“I generate an energy field in and around me of a high vibrational frequency. No unconsciousness, no negativity, no discord can enter that field and survive, just as darkness cannot survive in the presence of light.” Eckhart Tolle
As the light outside slips away earlier each day, we are drawn to look more deeply inward. What can we learn from the many religious celebrations that fill this time of year with joy and remembrance? What holidays do you celebrate and what do they mean to you?
Celebrating Darkness and Light
Our celebrations have more in common than we may realize, for all celebrate the significance of light and remind us we are all One. On December 22, we celebrate the Solstice, the longest day of the year, the time of deepest darkness before days begin to shorten, and we begin the journey back to the light and growth of spring. In the Sumerian myth of Inanna, Inanna gave up her earthly life and journeyed to the underworld to visit her jealous sister. There, she was stripped of her power, died, and was reborn. The story is a reminder that, even when we feel all is lost, our wounds can be healed and burdens lifted. We will find the light again if we are willing to take the journey.

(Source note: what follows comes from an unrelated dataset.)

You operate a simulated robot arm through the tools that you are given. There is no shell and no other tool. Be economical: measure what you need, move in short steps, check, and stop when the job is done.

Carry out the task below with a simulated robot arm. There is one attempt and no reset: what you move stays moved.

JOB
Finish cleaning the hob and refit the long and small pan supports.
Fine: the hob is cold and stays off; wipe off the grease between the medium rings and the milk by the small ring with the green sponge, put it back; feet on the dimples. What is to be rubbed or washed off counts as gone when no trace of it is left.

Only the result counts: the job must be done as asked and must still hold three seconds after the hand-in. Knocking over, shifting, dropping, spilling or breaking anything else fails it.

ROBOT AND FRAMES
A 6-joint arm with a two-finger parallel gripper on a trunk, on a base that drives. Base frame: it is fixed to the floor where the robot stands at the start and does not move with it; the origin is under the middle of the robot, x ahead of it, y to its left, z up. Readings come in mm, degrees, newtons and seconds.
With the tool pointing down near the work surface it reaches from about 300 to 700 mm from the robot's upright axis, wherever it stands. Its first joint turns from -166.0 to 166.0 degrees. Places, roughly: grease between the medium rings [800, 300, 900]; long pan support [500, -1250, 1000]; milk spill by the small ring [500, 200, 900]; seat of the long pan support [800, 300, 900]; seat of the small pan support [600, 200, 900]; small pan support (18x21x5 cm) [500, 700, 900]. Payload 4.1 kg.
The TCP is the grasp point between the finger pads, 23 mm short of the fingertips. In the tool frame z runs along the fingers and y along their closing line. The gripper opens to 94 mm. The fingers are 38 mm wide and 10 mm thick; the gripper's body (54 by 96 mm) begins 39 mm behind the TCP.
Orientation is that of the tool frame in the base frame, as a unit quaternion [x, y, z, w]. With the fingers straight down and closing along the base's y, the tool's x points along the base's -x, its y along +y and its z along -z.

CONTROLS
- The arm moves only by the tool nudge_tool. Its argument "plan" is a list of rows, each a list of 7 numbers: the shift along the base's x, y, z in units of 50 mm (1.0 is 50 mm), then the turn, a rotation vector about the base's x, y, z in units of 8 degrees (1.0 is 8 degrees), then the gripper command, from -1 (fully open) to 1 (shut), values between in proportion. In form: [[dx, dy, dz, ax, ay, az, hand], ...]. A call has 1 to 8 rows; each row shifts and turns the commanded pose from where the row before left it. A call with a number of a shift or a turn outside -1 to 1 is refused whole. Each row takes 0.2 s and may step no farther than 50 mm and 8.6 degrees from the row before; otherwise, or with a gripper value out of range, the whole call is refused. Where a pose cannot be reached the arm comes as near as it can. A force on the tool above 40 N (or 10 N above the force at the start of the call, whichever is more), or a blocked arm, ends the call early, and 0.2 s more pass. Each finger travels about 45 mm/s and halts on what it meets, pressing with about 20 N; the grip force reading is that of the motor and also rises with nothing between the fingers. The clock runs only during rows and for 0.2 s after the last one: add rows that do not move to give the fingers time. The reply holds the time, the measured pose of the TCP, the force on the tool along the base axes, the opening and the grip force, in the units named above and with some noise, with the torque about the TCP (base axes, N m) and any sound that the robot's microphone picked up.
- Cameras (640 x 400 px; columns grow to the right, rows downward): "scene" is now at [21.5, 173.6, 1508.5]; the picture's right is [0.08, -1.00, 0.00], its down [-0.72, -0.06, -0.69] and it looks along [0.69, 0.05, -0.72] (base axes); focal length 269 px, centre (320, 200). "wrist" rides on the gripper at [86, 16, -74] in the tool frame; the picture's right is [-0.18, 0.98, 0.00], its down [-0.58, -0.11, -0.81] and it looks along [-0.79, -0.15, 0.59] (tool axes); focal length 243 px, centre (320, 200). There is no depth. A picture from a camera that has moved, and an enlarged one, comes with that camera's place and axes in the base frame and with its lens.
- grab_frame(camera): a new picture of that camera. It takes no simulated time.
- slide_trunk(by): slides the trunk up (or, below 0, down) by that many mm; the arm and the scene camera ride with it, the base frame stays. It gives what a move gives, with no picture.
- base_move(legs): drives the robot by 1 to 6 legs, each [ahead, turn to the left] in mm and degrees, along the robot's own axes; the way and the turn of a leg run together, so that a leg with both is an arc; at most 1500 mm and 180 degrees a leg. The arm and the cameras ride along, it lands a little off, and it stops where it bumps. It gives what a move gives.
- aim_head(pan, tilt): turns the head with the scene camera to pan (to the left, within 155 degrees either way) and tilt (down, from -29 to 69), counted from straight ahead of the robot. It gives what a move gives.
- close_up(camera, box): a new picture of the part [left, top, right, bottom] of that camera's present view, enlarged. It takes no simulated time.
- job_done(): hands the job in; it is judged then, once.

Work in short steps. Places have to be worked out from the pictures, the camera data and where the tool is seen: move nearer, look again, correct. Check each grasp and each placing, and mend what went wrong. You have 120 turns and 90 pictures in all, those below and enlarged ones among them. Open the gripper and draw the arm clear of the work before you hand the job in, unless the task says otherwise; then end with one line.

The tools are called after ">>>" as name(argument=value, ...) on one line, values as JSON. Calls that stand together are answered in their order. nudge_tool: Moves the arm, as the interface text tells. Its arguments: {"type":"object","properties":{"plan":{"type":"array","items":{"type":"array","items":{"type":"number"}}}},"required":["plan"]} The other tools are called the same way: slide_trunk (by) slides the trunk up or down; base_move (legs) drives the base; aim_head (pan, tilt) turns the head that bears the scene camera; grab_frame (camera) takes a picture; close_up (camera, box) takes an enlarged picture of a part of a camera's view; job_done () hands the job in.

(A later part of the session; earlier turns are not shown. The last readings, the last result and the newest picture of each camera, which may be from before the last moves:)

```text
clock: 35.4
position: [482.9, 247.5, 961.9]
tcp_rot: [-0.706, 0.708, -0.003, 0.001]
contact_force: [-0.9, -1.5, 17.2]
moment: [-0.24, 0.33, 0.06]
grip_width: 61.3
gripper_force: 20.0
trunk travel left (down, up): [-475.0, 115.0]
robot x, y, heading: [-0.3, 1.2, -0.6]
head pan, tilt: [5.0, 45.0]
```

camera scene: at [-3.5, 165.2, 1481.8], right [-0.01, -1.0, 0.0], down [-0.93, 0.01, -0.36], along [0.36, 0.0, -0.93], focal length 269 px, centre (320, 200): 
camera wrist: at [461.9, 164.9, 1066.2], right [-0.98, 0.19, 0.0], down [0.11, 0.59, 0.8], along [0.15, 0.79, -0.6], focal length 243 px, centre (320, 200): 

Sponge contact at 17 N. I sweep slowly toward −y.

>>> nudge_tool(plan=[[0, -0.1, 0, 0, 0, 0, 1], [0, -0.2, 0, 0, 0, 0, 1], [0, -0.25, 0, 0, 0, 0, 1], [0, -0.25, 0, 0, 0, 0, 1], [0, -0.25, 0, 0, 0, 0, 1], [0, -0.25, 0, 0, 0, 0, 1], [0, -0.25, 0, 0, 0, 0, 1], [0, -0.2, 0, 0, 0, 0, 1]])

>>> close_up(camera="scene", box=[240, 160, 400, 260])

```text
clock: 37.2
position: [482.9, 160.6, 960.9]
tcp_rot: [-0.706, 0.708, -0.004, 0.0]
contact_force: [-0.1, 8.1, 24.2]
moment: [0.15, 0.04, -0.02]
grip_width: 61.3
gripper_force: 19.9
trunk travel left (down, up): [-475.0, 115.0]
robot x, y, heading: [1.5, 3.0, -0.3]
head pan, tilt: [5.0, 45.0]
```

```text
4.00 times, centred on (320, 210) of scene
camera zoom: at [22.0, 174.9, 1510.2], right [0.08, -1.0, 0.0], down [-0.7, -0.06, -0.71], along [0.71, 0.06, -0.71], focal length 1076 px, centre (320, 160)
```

Celebrating the Love of Christ
On December 25, we celebrate Christmas, the birth of Jesus who has been called, “The light of the world.” The 25th was also the Roman Winter Solstice based on the Julian calendar. On this day, the birth of Jesus brought to our consciousness the idea of putting love at the center of our lives. We are to love our neighbors as ourselves and to treat them as we wish to be treated. We are all given the challenge to replace the negative ideas that separate us with the belief that we are all One in love. Love is the light that will heal and bring us to an enlightened awareness so that we may live as neighbors, regardless of our differences.
Celebrating Peace and Faith
Beginning on December 21, is Hanukkah, the Festival of Lights in Judaism. This day commemorates the rededication of the Holy Temple in Jerusalem after the Maccabean Revolt in the Second Century BCE. Each night for eight days a candle is lit. As the light grows, faith grows. Like Christmas, it is a time of gift-giving, feasting, and celebrating with those we love. It is a celebration of light.
Celebrating Our Light Within
In these long dark days, we are more and more drawn to the light. We enact rituals that bring us together and remind us that light, love and faith uplift and enrich our lives. As the security of our lives is shaken by changes in the world around us, we must remember that the lights of celebration that comfort us are only reflections of the light within us. It is that light that we must ignite to renew and grow our lives. If we allow that light to shine outward, it will inspire and heal others. That is the light that connects us to the eternal love of the Creator where we may dwell in peace regardless of the season. In touch with the Creator, we are all blessed.
Have a wonderful holiday! I will post again on January 4, 2012.